![]() |
Wilson Lalengke Ketua Umum PPWI usut kasus pelecehan terhadap wartawati oleh seorang pejabat |
CNews - SORONG | Selasa, 10 Juni 2025 — Seorang wartawati dari Persatuan Pewarta Warga Indonesia (PPWI) Kota Sorong, Lie-Lie Yana Srul, resmi melaporkan dugaan pelecehan seksual secara elektronik yang diduga dilakukan oleh pejabat eselon di lingkungan Pemerintah Provinsi Papua Barat Daya. Laporan tersebut telah teregistrasi di Polresta Sorong Kota dengan nomor LP/B/395/V/2025/SPKT/Polresta Sorong Kota/Polda Papua Barat Daya.
Terlapor adalah Samuel Konolu, yang juga tercatat dalam dokumen internal sebagai Samuel Kondjol, menjabat sebagai Kepala Bidang Kelautan dan Perikanan Pemprov Papua Barat Daya. Dugaan pelecehan terjadi melalui aplikasi pesan instan WhatsApp pada Sabtu, 10 Mei 2025, dengan isi pesan yang disebut mengandung unsur ancaman verbal dan konten seksual eksplisit.
"Pesan itu membuat saya syok, merasa terintimidasi, dan sangat terganggu secara mental. Saya tidak mengira seorang pejabat publik bisa mengirim pesan seperti itu kepada jurnalis perempuan," ujar Lie-Lie usai membuat laporan.
Didampingi Ketua Umum PPWI, Proses Laporan Resmi Disaksikan Publik
Pelaporan dilakukan di SPKT Polresta Sorong Kota, diterima langsung oleh Aipda Darwin Persadan Sagala, dan diketahui oleh Kepala Polresta Sorong Kota.

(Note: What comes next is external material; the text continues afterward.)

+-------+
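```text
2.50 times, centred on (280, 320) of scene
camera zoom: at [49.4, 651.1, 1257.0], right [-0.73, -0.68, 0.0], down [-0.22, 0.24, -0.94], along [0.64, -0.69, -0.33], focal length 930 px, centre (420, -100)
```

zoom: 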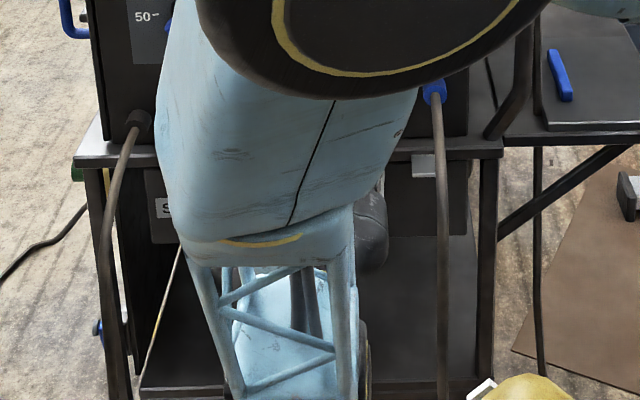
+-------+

Lie-Lie didampingi langsung oleh Ketua Umum PPWI Nasional, Wilson Lalengke, serta anggota PPWI Sorong, Siberandus Refund, dan wartawan senior Papua Barat Daya, Resnal Umpain.
Ketua Umum PPWI, Wilson Lalengke, menyatakan bahwa tindakan pelecehan terhadap wartawan, khususnya jurnalis perempuan, tidak bisa ditoleransi, terlebih jika pelaku berasal dari kalangan pejabat negara.
“Ini bukan sekadar kasus pribadi. Ini soal perlindungan terhadap jurnalis yang menjalankan tugas profesinya. Negara tidak boleh membiarkan pejabat publik mencederai ruang kerja pers dengan kekuasaan dan intimidasi seksual,” tegas Wilson.
Ujian bagi Institusi: Polisi Didorong Bertindak Tegas dan Transparan
Wilson juga mengingatkan bahwa komitmen Polri terhadap perlindungan jurnalis dan korban kekerasan berbasis gender kini sedang diuji publik. Ia meminta penyidik bekerja objektif, transparan, dan tidak tunduk pada tekanan politik maupun birokratik.
“Kami akan kawal kasus ini hingga ke proses peradilan. Jika pelaku terbukti bersalah, harus ada konsekuensi hukum yang jelas. Ini soal integritas institusi negara,” ujarnya.
Aspek Hukum: Berpotensi Jerat UU ITE dan Kekerasan Seksual
Secara hukum, kasus ini berpotensi menjerat terlapor dengan pasal-pasal dalam UU Informasi dan Transaksi Elektronik (ITE) terkait pengiriman konten bermuatan cabul atau ancaman secara elektronik, serta pasal-pasal dalam UU Tindak Pidana Kekerasan Seksual (TPKS) jika unsur-unsurnya terpenuhi dalam proses penyelidikan.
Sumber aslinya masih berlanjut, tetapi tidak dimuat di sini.